***** DATASET EXTRACT *****

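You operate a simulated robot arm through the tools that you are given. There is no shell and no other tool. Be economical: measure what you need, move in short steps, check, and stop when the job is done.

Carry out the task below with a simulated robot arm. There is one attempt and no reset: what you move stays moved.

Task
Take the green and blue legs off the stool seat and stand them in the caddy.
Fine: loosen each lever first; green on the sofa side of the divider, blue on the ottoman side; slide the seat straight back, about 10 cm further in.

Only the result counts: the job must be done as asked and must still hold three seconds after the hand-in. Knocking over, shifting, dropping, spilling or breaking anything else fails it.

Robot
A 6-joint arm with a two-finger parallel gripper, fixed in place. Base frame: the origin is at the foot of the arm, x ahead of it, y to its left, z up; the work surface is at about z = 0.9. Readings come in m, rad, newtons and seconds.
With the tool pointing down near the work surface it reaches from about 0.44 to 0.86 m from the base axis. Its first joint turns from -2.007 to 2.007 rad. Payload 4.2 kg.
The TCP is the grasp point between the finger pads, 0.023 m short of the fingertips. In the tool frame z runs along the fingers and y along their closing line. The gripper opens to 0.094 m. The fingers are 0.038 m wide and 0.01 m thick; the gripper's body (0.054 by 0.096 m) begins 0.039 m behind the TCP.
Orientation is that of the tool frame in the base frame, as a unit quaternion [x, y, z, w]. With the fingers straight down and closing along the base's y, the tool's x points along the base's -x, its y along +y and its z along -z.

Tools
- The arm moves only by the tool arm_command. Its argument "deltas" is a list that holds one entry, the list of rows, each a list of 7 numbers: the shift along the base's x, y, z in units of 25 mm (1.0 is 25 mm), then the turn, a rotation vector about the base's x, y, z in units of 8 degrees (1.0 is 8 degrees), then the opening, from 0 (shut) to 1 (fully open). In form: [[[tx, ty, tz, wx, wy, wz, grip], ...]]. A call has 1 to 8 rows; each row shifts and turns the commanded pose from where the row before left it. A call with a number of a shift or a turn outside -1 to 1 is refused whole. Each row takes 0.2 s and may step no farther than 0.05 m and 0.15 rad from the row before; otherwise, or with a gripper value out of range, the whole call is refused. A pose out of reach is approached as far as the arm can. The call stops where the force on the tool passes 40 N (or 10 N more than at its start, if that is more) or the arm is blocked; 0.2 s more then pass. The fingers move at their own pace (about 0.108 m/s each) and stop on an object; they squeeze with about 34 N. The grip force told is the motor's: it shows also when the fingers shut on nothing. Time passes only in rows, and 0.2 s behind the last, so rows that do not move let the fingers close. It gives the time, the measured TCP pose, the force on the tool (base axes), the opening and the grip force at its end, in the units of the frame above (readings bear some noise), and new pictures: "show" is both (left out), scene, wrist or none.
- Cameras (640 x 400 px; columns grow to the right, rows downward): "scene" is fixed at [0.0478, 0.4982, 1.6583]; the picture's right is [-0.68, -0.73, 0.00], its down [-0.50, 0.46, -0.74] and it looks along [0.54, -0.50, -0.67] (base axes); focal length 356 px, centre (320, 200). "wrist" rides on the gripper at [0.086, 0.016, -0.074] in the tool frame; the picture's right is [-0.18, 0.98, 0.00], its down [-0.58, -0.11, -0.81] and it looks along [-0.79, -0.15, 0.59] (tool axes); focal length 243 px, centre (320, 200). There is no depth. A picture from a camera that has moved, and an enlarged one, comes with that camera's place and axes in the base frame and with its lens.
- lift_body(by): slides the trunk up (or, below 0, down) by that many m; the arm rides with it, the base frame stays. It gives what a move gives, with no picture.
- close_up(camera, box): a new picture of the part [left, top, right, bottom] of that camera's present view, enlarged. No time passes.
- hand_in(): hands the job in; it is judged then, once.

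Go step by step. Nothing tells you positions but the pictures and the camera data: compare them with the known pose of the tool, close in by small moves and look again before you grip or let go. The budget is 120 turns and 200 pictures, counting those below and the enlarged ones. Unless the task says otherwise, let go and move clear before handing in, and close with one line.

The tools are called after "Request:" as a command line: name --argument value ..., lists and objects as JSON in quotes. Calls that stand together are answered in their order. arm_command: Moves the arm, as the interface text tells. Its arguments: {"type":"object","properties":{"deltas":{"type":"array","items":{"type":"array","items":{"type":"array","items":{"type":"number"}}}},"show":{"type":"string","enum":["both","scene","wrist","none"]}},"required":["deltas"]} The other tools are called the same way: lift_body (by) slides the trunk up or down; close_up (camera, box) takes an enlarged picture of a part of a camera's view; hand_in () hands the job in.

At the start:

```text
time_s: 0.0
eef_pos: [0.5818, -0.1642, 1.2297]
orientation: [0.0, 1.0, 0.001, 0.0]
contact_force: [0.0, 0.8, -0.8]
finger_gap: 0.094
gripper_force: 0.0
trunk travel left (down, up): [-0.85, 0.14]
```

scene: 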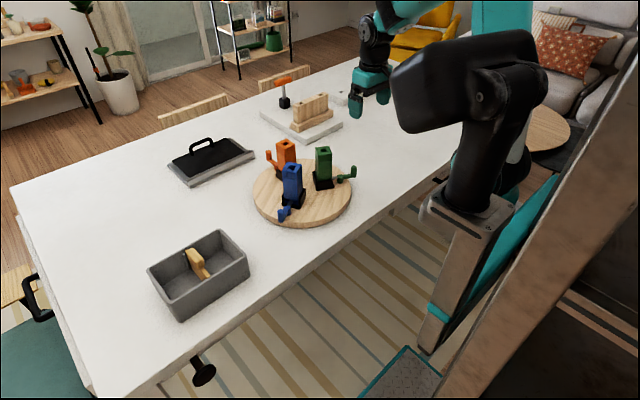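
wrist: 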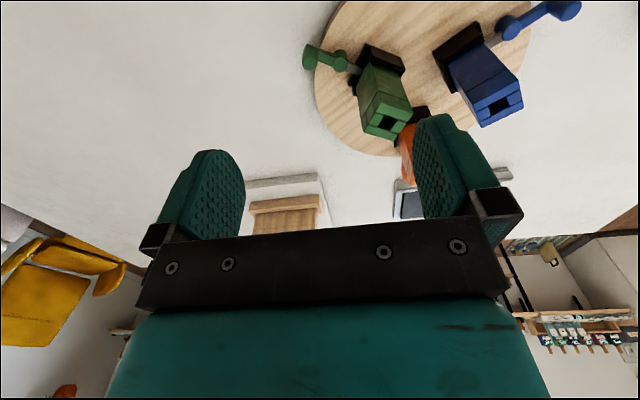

*****

**GIVEN EXERCISE:** Repeat the full listing above exactly, with no pictures in the copy. Put each line that is not blank into a JSON list as a string.

**WRITTEN ANSWER:**
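[
  "You operate a simulated robot arm through the tools that you are given. There is no shell and no other tool. Be economical: measure what you need, move in short steps, check, and stop when the job is done.",
  "Carry out the task below with a simulated robot arm. There is one attempt and no reset: what you move stays moved.",
  "Task",
  "Take the green and blue legs off the stool seat and stand them in the caddy.",
  "Fine: loosen each lever first; green on the sofa side of the divider, blue on the ottoman side; slide the seat straight back, about 10 cm further in.",
  "Only the result counts: the job must be done as asked and must still hold three seconds after the hand-in. Knocking over, shifting, dropping, spilling or breaking anything else fails it.",
  "Robot",
  "A 6-joint arm with a two-finger parallel gripper, fixed in place. Base frame: the origin is at the foot of the arm, x ahead of it, y to its left, z up; the work surface is at about z = 0.9. Readings come in m, rad, newtons and seconds.",
  "With the tool pointing down near the work surface it reaches from about 0.44 to 0.86 m from the base axis. Its first joint turns from -2.007 to 2.007 rad. Payload 4.2 kg.",
  "The TCP is the grasp point between the finger pads, 0.023 m short of the fingertips. In the tool frame z runs along the fingers and y along their closing line. The gripper opens to 0.094 m. The fingers are 0.038 m wide and 0.01 m thick; the gripper's body (0.054 by 0.096 m) begins 0.039 m behind the TCP.",
  "Orientation is that of the tool frame in the base frame, as a unit quaternion [x, y, z, w]. With the fingers straight down and closing along the base's y, the tool's x points along the base's -x, its y along +y and its z along -z.",
  "Tools",
  "- The arm moves only by the tool arm_command. Its argument \"deltas\" is a list that holds one entry, the list of rows, each a list of 7 numbers: the shift along the base's x, y, z in units of 25 mm (1.0 is 25 mm), then the turn, a rotation vector about the base's x, y, z in units of 8 degrees (1.0 is 8 degrees), then the opening, from 0 (shut) to 1 (fully open). In form: [[[tx, ty, tz, wx, wy, wz, grip], ...]]. A call has 1 to 8 rows; each row shifts and turns the commanded pose from where the row before left it. A call with a number of a shift or a turn outside -1 to 1 is refused whole. Each row takes 0.2 s and may step no farther than 0.05 m and 0.15 rad from the row before; otherwise, or with a gripper value out of range, the whole call is refused. A pose out of reach is approached as far as the arm can. The call stops where the force on the tool passes 40 N (or 10 N more than at its start, if that is more) or the arm is blocked; 0.2 s more then pass. The fingers move at their own pace (about 0.108 m/s each) and stop on an object; they squeeze with about 34 N. The grip force told is the motor's: it shows also when the fingers shut on nothing. Time passes only in rows, and 0.2 s behind the last, so rows that do not move let the fingers close. It gives the time, the measured TCP pose, the force on the tool (base axes), the opening and the grip force at its end, in the units of the frame above (readings bear some noise), and new pictures: \"show\" is both (left out), scene, wrist or none.",
  "- Cameras (640 x 400 px; columns grow to the right, rows downward): \"scene\" is fixed at [0.0478, 0.4982, 1.6583]; the picture's right is [-0.68, -0.73, 0.00], its down [-0.50, 0.46, -0.74] and it looks along [0.54, -0.50, -0.67] (base axes); focal length 356 px, centre (320, 200). \"wrist\" rides on the gripper at [0.086, 0.016, -0.074] in the tool frame; the picture's right is [-0.18, 0.98, 0.00], its down [-0.58, -0.11, -0.81] and it looks along [-0.79, -0.15, 0.59] (tool axes); focal length 243 px, centre (320, 200). There is no depth. A picture from a camera that has moved, and an enlarged one, comes with that camera's place and axes in the base frame and with its lens.",
  "- lift_body(by): slides the trunk up (or, below 0, down) by that many m; the arm rides with it, the base frame stays. It gives what a move gives, with no picture.",
  "- close_up(camera, box): a new picture of the part [left, top, right, bottom] of that camera's present view, enlarged. No time passes.",
  "- hand_in(): hands the job in; it is judged then, once.",
  "Go step by step. Nothing tells you positions but the pictures and the camera data: compare them with the known pose of the tool, close in by small moves and look again before you grip or let go. The budget is 120 turns and 200 pictures, counting those below and the enlarged ones. Unless the task says otherwise, let go and move clear before handing in, and close with one line.",
  "The tools are called after \"Request:\" as a command line: name --argument value ..., lists and objects as JSON in quotes. Calls that stand together are answered in their order. arm_command: Moves the arm, as the interface text tells. Its arguments: {\"type\":\"object\",\"properties\":{\"deltas\":{\"type\":\"array\",\"items\":{\"type\":\"array\",\"items\":{\"type\":\"array\",\"items\":{\"type\":\"number\"}}}},\"show\":{\"type\":\"string\",\"enum\":[\"both\",\"scene\",\"wrist\",\"none\"]}},\"required\":[\"deltas\"]} The other tools are called the same way: lift_body (by) slides the trunk up or down; close_up (camera, box) takes an enlarged picture of a part of a camera's view; hand_in () hands the job in.",
  "At the start:",
  "```text",
  "time_s: 0.0",
  "eef_pos: [0.5818, -0.1642, 1.2297]",
  "orientation: [0.0, 1.0, 0.001, 0.0]",
  "contact_force: [0.0, 0.8, -0.8]",
  "finger_gap: 0.094",
  "gripper_force: 0.0",
  "trunk travel left (down, up): [-0.85, 0.14]",
  "```",
  "scene: ",
  "wrist: "
]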